Why the iPhone 5 won’t be different

Why the iPhone 5 won’t be different

PCMag just reviewed the non-Retina version of the 15-inch Apple MacBook Pro, and when it came to evaluating its design, we were stumped. It is a little thinner and a little lighter, but it is basically the same laptop design that Apple has been using for years.

Did we knock Apple for not innovating? Not at all, although we did note the laptop’s remarkable, shall we say, design consistency? The truth is the MacBook Pro has evolved into a kind of functional ideal where big design changes would either hurt usability or serve only as ornamentation.
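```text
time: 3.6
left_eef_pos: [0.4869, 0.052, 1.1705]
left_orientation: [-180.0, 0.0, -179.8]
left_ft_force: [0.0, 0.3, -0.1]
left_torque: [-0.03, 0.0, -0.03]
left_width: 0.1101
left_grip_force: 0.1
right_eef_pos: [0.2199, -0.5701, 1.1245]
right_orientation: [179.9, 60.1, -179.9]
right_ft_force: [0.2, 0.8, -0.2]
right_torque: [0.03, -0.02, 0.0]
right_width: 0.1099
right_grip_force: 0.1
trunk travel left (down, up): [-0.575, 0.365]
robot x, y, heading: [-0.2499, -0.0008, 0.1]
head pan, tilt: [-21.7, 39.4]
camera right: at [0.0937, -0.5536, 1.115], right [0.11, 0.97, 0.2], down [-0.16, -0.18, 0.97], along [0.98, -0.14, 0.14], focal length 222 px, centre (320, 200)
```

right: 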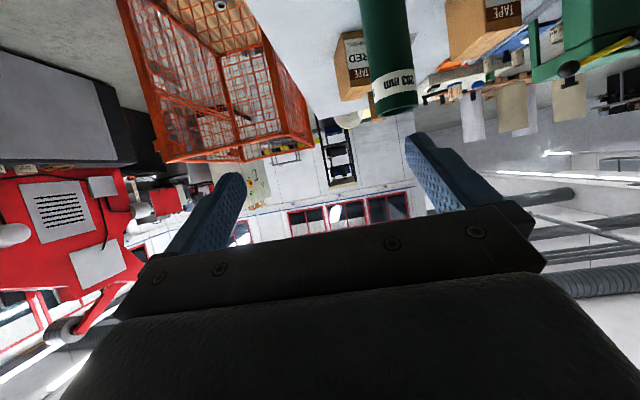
If it ain’t broke, don’t fix it. That is why I think the iPhone 5 is going to disappoint anyone who is hoping for a radical reinvention of the smartphone.

I’m not alone in this assertion. Much as I am loath to rely on leaked images of the iPhone 5, I can’t pretend that I haven’t clicked through every sordid, photoshopped gallery on the Web. (And yes, we published a few on PCMag.com.) There is a lot of crap out there, but some of the photos are so good that they aren’t a stretch to believe. My favorite breakdown of the new iPhone 5’s design is Don Lehman’s on TheTechBlock. All the leaked details are there: unibody construction, new dock connector, and an ever-so-slightly elongated screen to support a new 16-by-9 aspect ratio.

And yet, it looks a lot like the iPhone 4S. Indeed, it looks a lot like the iPhone 4 and even the iPhone 3. Although I loved the steampunk-inspired iPhone 4 redesign, when it comes to the overall design and usability of the iPhone, the experience has been incredibly, shall we say, consistent? This is no accident. As Lehman notes:

All three of these phones build on Apple’s original vision of the iPhone. The hardware, software, specs, branding, marketing, and overall user experience gets a little better with each release. This refinement strategy helps generate actual profits. You get better at making the same thing year after year. You reduce parts. You streamline production. You make the messaging clearer. Consumers understand the narrative thread you have created and can follow along when you push new innovations.

If you want to know what makes Apple products “different,” those eight sentences are a pretty good place to start. Perhaps the most important lesson here is that Apple doesn’t embrace difference for difference’s sake. Indeed, one of the keys to Apple’s transformation under Steve Jobs was the winnowing of its product offerings to just four key product segments: pro laptop, pro desktop, consumer desktop, and consumer laptop. The company’s offerings are a tad more complex now—don’t forget Ping!—but the core focus is the same.

The MacBook, the MacBook Air, iMac, and Mac Pro haven’t changed in years. Is there any reason to think the iPhone 5 will be different?